The Employee Retirement Income Security Act of 1974 (“ERISA”) aims to balance the dual policies of (1) ensuring fair and prompt enforcement of rights under employee benefit plans, and (2) encouraging the creation of such plans. To strike this balance, ERISA pairs comprehensive rules regarding fiduciary responsibility with federal causes of action that allow plan participants and beneficiaries to recover benefits due, enforce ERISA’s mandates, obtain injunctive relief, and, where applicable, obtain attorney’s fees. At the same time, to protect employers and plan sponsors from operating under a patchwork of potentially conflicting state and local regulations, ERISA promotes uniformity in benefits administration by preempting “any and all state laws insofar as they may now or hereafter relate to” any ERISA benefit plan. 29 U.S.C. § 1144(a).

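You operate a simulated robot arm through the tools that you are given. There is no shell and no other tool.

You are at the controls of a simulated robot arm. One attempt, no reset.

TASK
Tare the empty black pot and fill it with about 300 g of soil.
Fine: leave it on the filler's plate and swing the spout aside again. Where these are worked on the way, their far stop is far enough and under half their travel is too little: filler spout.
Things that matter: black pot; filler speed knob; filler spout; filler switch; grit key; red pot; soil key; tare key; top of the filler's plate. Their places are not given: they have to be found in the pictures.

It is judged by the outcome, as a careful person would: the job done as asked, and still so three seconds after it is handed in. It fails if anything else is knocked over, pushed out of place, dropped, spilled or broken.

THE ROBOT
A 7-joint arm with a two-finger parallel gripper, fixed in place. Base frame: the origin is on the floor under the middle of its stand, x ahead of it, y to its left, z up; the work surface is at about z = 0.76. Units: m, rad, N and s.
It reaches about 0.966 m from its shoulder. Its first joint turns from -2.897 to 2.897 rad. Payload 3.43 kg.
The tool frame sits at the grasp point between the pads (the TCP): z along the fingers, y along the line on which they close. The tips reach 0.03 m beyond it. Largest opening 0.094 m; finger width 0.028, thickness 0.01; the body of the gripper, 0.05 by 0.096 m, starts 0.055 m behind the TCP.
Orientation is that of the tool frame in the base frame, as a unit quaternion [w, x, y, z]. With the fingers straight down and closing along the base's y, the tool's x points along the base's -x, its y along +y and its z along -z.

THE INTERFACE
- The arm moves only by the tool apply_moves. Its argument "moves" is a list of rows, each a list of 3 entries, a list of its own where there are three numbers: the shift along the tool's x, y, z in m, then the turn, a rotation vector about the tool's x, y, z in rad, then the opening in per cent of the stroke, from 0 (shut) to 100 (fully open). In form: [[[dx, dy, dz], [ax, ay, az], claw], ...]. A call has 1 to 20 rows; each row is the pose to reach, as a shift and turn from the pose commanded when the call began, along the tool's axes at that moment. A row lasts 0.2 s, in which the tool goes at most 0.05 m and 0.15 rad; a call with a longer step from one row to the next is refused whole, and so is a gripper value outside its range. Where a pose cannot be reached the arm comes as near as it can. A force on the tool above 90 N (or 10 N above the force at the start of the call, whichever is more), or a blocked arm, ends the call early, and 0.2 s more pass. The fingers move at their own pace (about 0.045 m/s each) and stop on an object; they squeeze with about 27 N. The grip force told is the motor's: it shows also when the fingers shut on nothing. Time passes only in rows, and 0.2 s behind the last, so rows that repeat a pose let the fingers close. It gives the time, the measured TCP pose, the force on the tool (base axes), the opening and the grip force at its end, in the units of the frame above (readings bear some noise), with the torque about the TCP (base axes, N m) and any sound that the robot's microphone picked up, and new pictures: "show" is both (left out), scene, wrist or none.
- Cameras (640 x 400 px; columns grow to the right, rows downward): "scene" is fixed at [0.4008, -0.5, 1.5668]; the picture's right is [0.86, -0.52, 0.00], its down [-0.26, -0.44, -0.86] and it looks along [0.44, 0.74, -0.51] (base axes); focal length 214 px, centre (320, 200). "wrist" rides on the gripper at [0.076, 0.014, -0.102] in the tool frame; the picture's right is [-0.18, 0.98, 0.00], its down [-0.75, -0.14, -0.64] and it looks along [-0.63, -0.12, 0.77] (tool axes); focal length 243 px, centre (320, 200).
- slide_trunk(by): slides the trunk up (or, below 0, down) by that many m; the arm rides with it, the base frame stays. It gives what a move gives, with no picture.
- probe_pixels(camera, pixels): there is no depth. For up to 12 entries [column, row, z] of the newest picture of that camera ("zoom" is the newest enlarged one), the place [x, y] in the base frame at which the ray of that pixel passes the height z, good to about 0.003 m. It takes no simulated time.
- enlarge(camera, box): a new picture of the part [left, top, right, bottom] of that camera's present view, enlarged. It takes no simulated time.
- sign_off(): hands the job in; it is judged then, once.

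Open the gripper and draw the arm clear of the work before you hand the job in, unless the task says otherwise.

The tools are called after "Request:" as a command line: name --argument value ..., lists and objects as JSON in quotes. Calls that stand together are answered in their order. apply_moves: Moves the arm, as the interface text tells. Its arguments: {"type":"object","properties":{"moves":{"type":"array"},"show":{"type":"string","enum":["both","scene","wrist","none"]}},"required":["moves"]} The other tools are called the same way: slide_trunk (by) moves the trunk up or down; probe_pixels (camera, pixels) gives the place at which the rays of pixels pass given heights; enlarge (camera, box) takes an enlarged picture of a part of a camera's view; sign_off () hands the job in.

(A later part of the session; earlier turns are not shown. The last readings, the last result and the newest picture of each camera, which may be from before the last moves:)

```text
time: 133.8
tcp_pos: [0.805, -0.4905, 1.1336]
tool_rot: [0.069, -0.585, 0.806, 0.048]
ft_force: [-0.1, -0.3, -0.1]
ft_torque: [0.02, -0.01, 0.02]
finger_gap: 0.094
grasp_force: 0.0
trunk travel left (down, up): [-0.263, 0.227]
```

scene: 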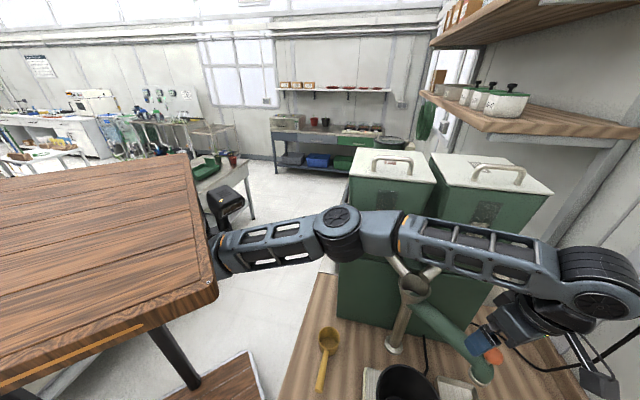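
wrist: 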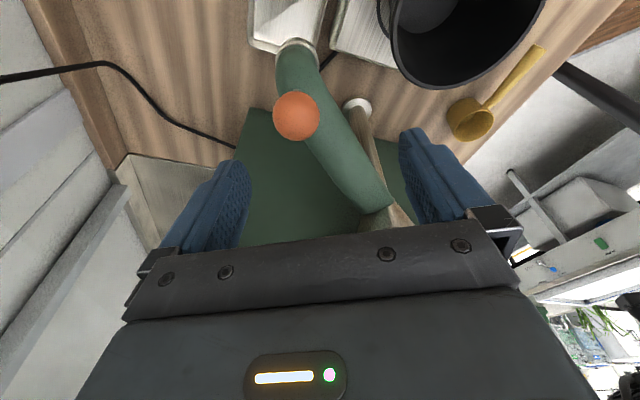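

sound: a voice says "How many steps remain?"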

The Supreme Court is currently considering a petition for certiorari that addresses the application of ERISA preemption to local “play-or-pay” laws. Ostensibly, these location-specific laws are intended to improve low-wage employee access to affordable health coverage by requiring large employers to make enhanced healthcare expenditures on behalf of such employees who reside in that location. To evade ERISA preemption, these laws typically provide that, instead of altering their existing ERISA plans to accommodate the enhanced benefits, employers can simply cut a check in the same amount directly to their employees, or in some cases the local government.
Seattle passed such a law in September 2019. Seattle Ordinance SMC 14.28 (“Ordinance”) mandates that large employers in the hotel sector operating within the City make monthly healthcare payments on behalf of their covered local employees. Payments increase depending on whether the employee is single or has a spouse and/or dependents. Employers who fail to comply with the Ordinance are subject to fines, penalties, and other damages. Employers may comply by creating new ERISA plans specifically for the covered employees, increasing contributions for their employees to existing ERISA plans, or making payments directly to the covered employees.
The ERISA Industry Committee, a nonprofit trade association, brought suit alleging that ERISA preempted the Ordinance because it “relates to” an ERISA benefit plan. The District Court granted the City’s motion to dismiss, holding that ERISA does not preempt the Ordinance because it offers employers a compliance option (i.e., the direct cash payments to employees) that does not require creating a new ERISA plan or altering an existing ERISA plan. ERISA Industry Committee v. City of Seattle, 2020 U.S. Dist. LEXIS 81750 (W.D. Wash. May 8, 2020). In an unpublished opinion, the Ninth Circuit affirmed. 840 F. A’ppx. 248 (2021).
The Committee petitioned for certiorari to the United States Supreme Court, arguing that the Ninth Circuit’s decision deepened an existing split with other courts of appeals, which have held that even a direct payment option interferes with ERISA plan administration because it requires employers to consistently monitor state and local minimum spending requirements and adjust their healthcare expenditures.
Large employers have a vested interest in the Supreme Court granting certiorari and reversing the Ninth Circuit decision. Even though local play-or-pay laws may serve the salutary purpose of ensuring good benefits for local employees, large employers maintain that such purpose cannot trump the overriding federal concern that nationwide employers be able to design benefits that work for their nationwide workforce. ERISA already imposes significant obligations on plan sponsors and fiduciaries when it comes to benefits administration, and it is important that those employers be able to administer their plans uniformly pursuant to ERISA.
The direct-payment option does not make play-or-pay laws such as the Ordinance any less intrusive upon ERISA’s domain. As the Committee argued in the proceedings before the district and appeals courts, direct payments are “financially more onerous and therefore not a realistic and legitimate alternative” to altering an employer’s current coverage to address covered employees. This effectively compels employers to alter their current coverage to meet the requirements of whatever local play-or-pay laws may be in effect in every jurisdiction in which they operate. Such tiptoeing through administrative raindrops of multiple (and potentially conflicting) local regulations – and the additional costs and complications associated with such maneuvering – is precisely what ERISA preemption is intended to eliminate.